Out & About …

… on the North York Moors, or wherever I happen to be.

Who was this Guy Fawkes anyway?

I posted yesterday that Bonfire Night developed in celebration of the foiling of the Gunpowder Plot. Re-reading it, this sort of implied that it was unplanned public rejoicing, but although the first bonfires may have been lit spontaneously soon after he was captured as news quickly spread throughout the city, soon afterward Parliament made it compulsory to remember the night by enacting that every parish light a bonfire in celebration. An Act which continued up until the 19th century when it was repealed.

As I write this, on this first day of Lockdown 2, while the fireworks are only slightly muted, there is a definite lack of smoke in the atmosphere usually associated with Bonfire Night. No effigies of Guy Fawkes along with the occasional Trump and Farage will go up in flames tonight.

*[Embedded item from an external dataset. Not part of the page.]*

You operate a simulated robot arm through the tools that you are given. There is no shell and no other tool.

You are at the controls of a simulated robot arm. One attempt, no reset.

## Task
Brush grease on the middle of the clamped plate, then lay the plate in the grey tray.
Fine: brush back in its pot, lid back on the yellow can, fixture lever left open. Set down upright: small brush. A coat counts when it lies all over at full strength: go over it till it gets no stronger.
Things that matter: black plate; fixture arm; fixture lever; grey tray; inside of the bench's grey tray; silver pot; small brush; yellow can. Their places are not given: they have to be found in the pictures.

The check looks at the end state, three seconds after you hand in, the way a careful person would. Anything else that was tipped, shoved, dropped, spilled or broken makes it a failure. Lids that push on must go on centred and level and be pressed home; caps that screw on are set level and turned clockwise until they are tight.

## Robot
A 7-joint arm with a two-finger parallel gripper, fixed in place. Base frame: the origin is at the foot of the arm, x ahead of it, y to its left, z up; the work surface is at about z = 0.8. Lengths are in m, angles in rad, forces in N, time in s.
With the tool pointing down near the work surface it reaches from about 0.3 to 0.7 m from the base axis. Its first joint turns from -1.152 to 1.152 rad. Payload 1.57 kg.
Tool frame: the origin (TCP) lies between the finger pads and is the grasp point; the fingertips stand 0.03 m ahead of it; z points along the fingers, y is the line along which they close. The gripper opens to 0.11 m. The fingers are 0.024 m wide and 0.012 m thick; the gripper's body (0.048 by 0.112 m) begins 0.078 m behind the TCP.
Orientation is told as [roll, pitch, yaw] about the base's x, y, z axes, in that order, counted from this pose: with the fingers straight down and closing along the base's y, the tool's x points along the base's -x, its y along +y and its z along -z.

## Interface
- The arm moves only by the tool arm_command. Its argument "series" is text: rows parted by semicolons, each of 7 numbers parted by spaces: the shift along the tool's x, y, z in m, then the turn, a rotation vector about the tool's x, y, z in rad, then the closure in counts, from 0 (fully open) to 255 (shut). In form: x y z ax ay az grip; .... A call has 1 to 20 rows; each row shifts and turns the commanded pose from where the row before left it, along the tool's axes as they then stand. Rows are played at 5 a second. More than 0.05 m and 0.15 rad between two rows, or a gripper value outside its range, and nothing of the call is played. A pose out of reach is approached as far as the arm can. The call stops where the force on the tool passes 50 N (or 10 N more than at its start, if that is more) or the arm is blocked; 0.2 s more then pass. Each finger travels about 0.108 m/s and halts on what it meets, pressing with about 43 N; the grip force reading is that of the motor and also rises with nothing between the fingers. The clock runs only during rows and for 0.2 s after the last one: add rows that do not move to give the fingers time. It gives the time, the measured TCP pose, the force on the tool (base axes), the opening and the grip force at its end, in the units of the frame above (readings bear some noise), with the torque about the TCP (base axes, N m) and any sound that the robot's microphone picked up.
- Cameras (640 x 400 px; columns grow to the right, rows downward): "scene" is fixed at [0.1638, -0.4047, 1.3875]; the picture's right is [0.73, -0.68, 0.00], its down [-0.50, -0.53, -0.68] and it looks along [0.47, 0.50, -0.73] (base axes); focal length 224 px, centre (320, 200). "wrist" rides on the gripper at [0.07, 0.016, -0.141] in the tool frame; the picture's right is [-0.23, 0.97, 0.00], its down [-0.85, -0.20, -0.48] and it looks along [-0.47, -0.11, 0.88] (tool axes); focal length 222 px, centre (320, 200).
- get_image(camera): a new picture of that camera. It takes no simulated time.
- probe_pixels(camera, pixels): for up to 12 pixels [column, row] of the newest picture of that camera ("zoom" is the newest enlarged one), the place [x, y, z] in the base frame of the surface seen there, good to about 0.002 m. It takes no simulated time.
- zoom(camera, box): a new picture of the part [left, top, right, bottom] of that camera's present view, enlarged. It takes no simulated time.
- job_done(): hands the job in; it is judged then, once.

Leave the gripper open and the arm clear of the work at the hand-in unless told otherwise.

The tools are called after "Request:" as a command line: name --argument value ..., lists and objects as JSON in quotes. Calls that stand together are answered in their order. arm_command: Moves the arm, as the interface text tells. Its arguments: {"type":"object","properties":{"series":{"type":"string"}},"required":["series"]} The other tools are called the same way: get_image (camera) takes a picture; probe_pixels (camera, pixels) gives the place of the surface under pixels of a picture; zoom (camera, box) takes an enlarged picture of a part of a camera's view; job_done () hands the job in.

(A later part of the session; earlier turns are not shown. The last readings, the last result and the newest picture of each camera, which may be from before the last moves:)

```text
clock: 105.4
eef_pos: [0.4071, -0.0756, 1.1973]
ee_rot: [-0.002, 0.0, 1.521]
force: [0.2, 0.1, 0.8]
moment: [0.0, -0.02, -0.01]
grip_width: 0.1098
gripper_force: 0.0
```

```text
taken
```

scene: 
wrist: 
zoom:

But who was this Guy Fawkes fellow anyway, who ended being the face of the failed Gunpowder Plot of 1605? His fame in the 21st-century is often associated with a muckraking right-wing website. He is portrayed both as an anarchist and “the last honest man to enter parliament”. In modern terminology, he was certainly a terrorist, prepared to kill King James I and the Lords intending to replace them with Catholic peers and with a Catholic Queen.

In fact, Guy Fawkes was born a Protestant and was intelligent and well educated, who after his conversion to Catholicism became a religious zealot. He served in the Spanish Army for 13 years, where he gained a lot of experience in using gunpowder in siege warfare which is why he was recruited into the plot as the fourth member. This expertise in gunpowder is perhaps questionable as it is estimated that he gathered enough to blow up the House of Parliament 25 times over. Talk about overkill.

The plot was foiled by a letter sent to William Parker, the 4th Baron Monteagle, a Catholic peer, warning him that Parliament was going to be blown up when it reconvened and telling him not to go there. Monteagle passed it to Robert Cecil, who had been Queen Elizabeth’s right-hand man (think Dominic Cummings in tights and a ruff). And that’s what led to the searching of the undercroft and the discovery of Guy Fawkes, a tragic figure guarding his gunpowder.

In the aftermath, 12 conspirators were either killed during their arrest or else tried and executed. A thirteenth plotter, Francis Tresham, the final one to be recruited, died in prison of natural causes before his execution.

Or did he?

There is a conspiracy theory that Tresham was in fact an undercover agent and the sender of the letter to Monteagle. It is said he was helped to escape from the Tower of London and smuggled out of the country to the continent.

An autumnal photo for today. Cliff Rigg Wood, the National Trust property near Great Ayton. Still a fine display in spite of the recent storms.